** START SELECTED PASSAGE **

Also, what on earth were people sharing in these "top-secret" pubic shared feeds? I subscribe to a little under 750 RSS feeds and I cannot think of a single post I would be ashamed to admit to reading, let alone that I would be ashamed to admit as marking as a Shared Item.
You convinced me on Twitter awhile back to take advantage of the Google Reader Shared Items, and I've since been sharing my feed with my blog readers, on my personal website, and through Facebook. I think it's a great service, and I'm glad you sold me on it. Thanks! (I've been enjoying reading your shared items, too.)
There's no notion of who you're sharing with so long as an RSS feeds exists for those shared items.
Facebook is different because it's a whitelist. These privacy people need to get a life.
Job Title: Chief Complaining Office
;)
I agree, you have to have the choice, if only for the sake of it. But why tweet and have your messages blocked, why "share" and not want it out there? If you want to "keep" things, that's what bookmarking is for. Maybe I could comment here and not have it show up in the thread to protect my privacy? Puh-lease.
And FB's GPC is there because we have our phone numbers and home addresses on there. At least, I have. I understand what "sharing" and "friends" are, on the internet.
Explain, explain, explain! And we bloggers need to do that as well. Want to see something really scary? Go to Google calender. In the search field type username or password. You get results... other peoples results!
If people wanted a private bookmarking service, they should use the Starred items.
The settings do not need to be any more granular.
In the Google Reader case, people with whom you have chatted using Google Talk will "will be automatically subscribed to your shared items when they begin to use Reader", according to the text on the Reader settings page.
The "breach" of privacy, if one occurred, is in Google arbitrarily adding a subscription of your saved item feed to a chat friend's Reader list -- without your permission and without an action by your friend specifically requesting it.
It was this new and unexpected Google Reader "feature" that caused the "How Google Reader Ruined by Christmas" post in the Google Reader forum that started off this controversy.
There is a difference between shared Reader items being "discoverable" and the same items being unexpectedly published to a list of people with whom you are connected through a completely different context.
My enjoyment of Reader has increased since you and I began exchanging shared items. I have discovered blogs I wouldn't have known about otherwise, and on my part, I have started saving things because I think "Scoble should see this".

** END SELECTED PASSAGE **

# [SHORT EXERCISE 1]
Set down the selected passage as it stands from "Also, what on" to "a Shared Item.", and nothing more.
# [SHORT EXERCISE 2]
I need the selected passage continued from the place where it stops.

** START MATERIAL SHOWN **

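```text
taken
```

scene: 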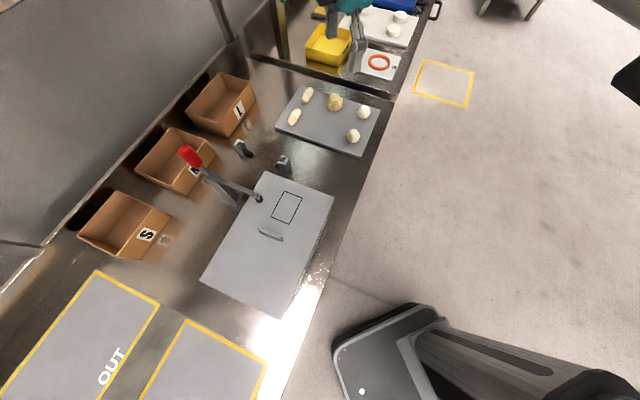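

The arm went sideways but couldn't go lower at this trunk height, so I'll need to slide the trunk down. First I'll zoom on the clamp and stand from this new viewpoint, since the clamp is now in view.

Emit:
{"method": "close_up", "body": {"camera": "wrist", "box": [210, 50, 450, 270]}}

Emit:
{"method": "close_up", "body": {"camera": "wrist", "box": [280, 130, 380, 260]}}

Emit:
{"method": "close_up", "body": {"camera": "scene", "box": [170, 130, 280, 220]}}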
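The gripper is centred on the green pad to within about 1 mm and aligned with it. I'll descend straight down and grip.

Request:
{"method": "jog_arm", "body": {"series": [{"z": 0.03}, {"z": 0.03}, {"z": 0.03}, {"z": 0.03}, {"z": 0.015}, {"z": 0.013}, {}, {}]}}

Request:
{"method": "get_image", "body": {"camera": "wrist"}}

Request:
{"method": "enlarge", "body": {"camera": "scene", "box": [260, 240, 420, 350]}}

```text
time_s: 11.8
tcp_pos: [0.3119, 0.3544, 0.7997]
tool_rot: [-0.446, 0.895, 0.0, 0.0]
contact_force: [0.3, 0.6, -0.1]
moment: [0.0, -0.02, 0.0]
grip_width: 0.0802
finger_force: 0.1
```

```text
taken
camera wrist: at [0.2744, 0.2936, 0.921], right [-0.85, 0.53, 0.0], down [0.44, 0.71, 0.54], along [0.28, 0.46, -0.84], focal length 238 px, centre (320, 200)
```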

** END MATERIAL SHOWN **

# [WRITTEN REPLY 1]
Also, what on earth were people sharing in these "top-secret" pubic shared feeds? I subscribe to a little under 750 RSS feeds and I cannot think of a single post I would be ashamed to admit to reading, let alone that I would be ashamed to admit as marking as a Shared Item.

# [WRITTEN REPLY 2]
So the social networking part is fulfilling. It's the arbitrary and involuntary distribution by Google that is unwelcome.
I just shared something yesterday and nowhere did it say this was public. I guess I need to go back and read the fine print on what I was sharing and with whom.
Good or bad, I think the main problem from the complaints I read is many of the unhappy users were coming up with these weird uses for the Shared feed. One guy stated he was "using the shared feed for myself as a way to backup important RSS feeds".
I'm sure the Google Reader team has every intention of making the feature better. I just hope this doesn't end up making it worse or crippling it somehow.
They need to be taken to task just like every other tech company that drops the ball, these companies would be nothing with out the users who make them what they are.
Heck, I've been using both of Google Reader's special feeds for purposes other than perhaps what was originally intended. (For me "starred" items are items I might want to blog about, while "shared" items are just articles that I want to read/review later when I'm not cranking through the few hundred articles waiting for me in GR.)
If Google really wanted to make the article-sharing ability killer, they'd allow folks to have multiple meta-feeds, beyond just "starred" and "shared" (and not counting the ability to do meta-feeds via tagging; I want to be able to share/star/whatever with 2-3 keystrokes), and then granting users the ability to share different feeds with friends.
Also,if your concerned about privacy look back at Internet privacy history - remember the problems DoubleClick ran into back in 2000? Consumers got up in arms but time healed all wounds. If it makes you feel good ask for GPC and Google will comply.
My main concern is that people (in general -- I'm sure no one reading here) suck at ACLs. That's Access Control Lists, and it's the UNIX-y term for granular privacy controls.
If you've ever used UNIX, you've probably heard stories about people who meant to protect files but left them wide open. ACLs solve permissions problem in theory, but UNIX has a very barebones notion of permissions (you, a group, and everyone else). For the most part, manipulating ACLs isn't fun and generally sucks, plus coming up with the right interface/metaphor for access control isn't easy.
Robert, it looks like you can choose people to receive a limited profile on Facebook. Can you configure more than one limited profile or groups (e.g. family sees one view of my profile, friends see another, and work sees a third view)?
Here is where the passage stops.